A huge breakout room with a multiple bars, food stations on my left and right and wait staff walking around with snacks, this room was buzzing. I knew for certain I didn’t know anyone here, so I grabbed a beer and looked for a place to hang out. Almost immediately, I was chatting it up with a few guys who were Red Hat Accelerators.
Red Hat Accelerators are defined as:
“The Red Hat Accelerators (RHA) program is a global customer network of Red Hat (RH) technology experts and enthusiasts who willingly share their IT knowledge and expertise with peers in the industry, the community, and with Red Hat.” From Red Hat
We did intros, laughed and talked until the end of the reception. One guy asked if I’d be interested in becoming an accelerator and gave me a card that had a QR code on it to find out more about the program. I was sure I wasn’t interested, but I took the card anyway and promised to check it out.
I didn’t get into many of the sessions I’d hoped to. I’d built my agenda in advance, but so many were filled up very fast. Success struck on a few, so I was able to build an agenda that kept me busy all week. Here is a peek and some of the sessions I attended.
Winning With Red Hat Enterprise Linux- As told by Our most fanatical customers. (slides)
Wouldn’t you know, I few of the guys I’d met at the reception was on this panel. It was moderated by Marc Richter, a Red Hat Senior Technical Account Manager (TAM) and it was a Q&A about all things Red Hat. The panel talked about their joys and pain points of using RH and features and services they’d like to see improve. It was a lively session and it was really a great way to ease into the fire hose that was about to open on me.
Making DevOps managed services work for you
Another panel that talked about how they are implementing DevOps in their environment. I heard so many buzzwords, but one that kept being repeated was ‘velocity’. The context clues gave me an idea, but I was so surprised at just how many times it was being uttered. I guess DevOps = Velocity. However, all I kept thinking about was the Velocity Conference that was coming in June and that I wouldn’t be going to because I was slated to attend AWS Public Sector Summit in DC at the same time.

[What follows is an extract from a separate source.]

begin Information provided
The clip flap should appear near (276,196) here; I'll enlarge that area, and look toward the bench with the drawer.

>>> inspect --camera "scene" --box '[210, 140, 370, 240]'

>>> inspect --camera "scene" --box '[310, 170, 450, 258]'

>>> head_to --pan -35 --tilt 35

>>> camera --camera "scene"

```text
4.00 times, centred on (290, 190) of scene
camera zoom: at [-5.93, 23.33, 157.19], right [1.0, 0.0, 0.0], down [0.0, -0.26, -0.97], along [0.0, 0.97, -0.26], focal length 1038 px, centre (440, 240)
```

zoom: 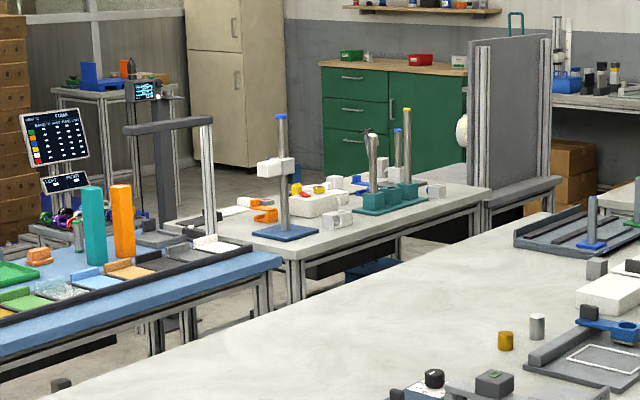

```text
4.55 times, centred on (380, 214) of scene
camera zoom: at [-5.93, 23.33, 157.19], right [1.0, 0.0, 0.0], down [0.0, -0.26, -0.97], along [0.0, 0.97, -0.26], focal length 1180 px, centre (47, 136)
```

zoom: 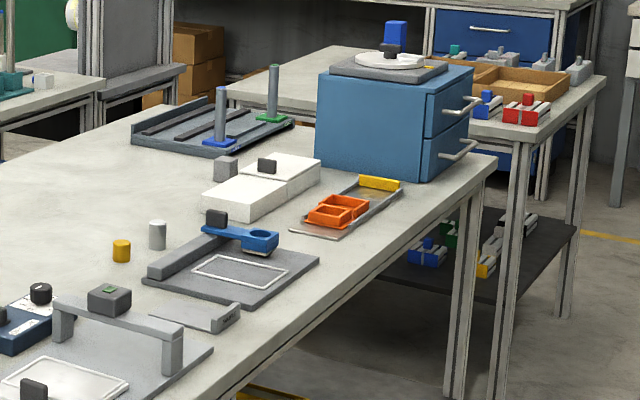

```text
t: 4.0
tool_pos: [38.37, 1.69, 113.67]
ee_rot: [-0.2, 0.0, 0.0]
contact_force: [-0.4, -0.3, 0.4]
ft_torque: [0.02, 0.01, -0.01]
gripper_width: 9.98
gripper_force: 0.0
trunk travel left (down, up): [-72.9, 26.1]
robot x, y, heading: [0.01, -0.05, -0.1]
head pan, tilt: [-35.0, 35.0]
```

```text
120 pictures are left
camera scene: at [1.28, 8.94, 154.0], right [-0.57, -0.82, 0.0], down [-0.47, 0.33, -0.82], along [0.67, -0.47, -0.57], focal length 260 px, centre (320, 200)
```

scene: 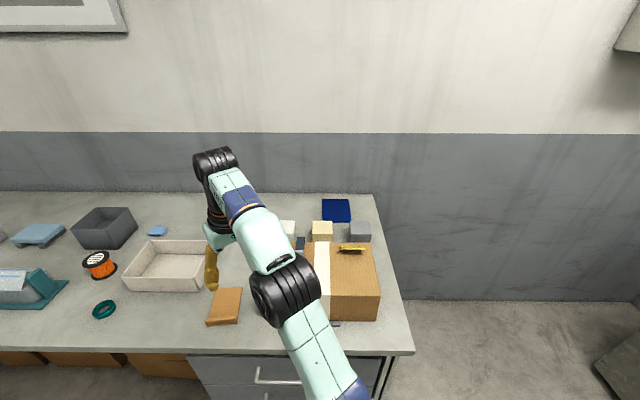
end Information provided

Move at the speed of DevOps:
This session really piqued my interest. I’m new to DevOps and I’ve been tasked with developing an environment for our developers and this seemed like the place to start. Greeted with a full house, I guessed so many others were in my boat and wanted to learn more. Text heavy slides with small fonts that I couldn’t make out, I tried to take a few photos to record some of the nuggets. Sadly, I couldn’t read them and they hadn’t released the slide deck as I’m writing this post. One acronym they went over was PACE, which focused on 4 key pivots on the path to DevOps:
As the talk when on, it started to feel more and more like a sales pitch. I even asked the guy next to me and he felt the same way. The slide deck hasn’t been released yet for this talk, but I’ll surely keep my eye out for this one.
Pulling the puppet strings with Ansible: (slides)
Although this was only a mini session, I wanted to attend to see what could be done with both Puppet and Ansible. We currently use Puppet for configuration management for Linux systems, but I’m 1) looking for more insight into Puppet and 2) Discover how the two can work together. This session talked about how Red Hat started with CFEngine first, and the migration to Puppet. Puppet language is hard to learn and dependency ordering proved challenging. It was also slow and didn’t scale well. After 10 years with Puppet, they found it even harder to learn and updating modules to 5.x was nearly impossible.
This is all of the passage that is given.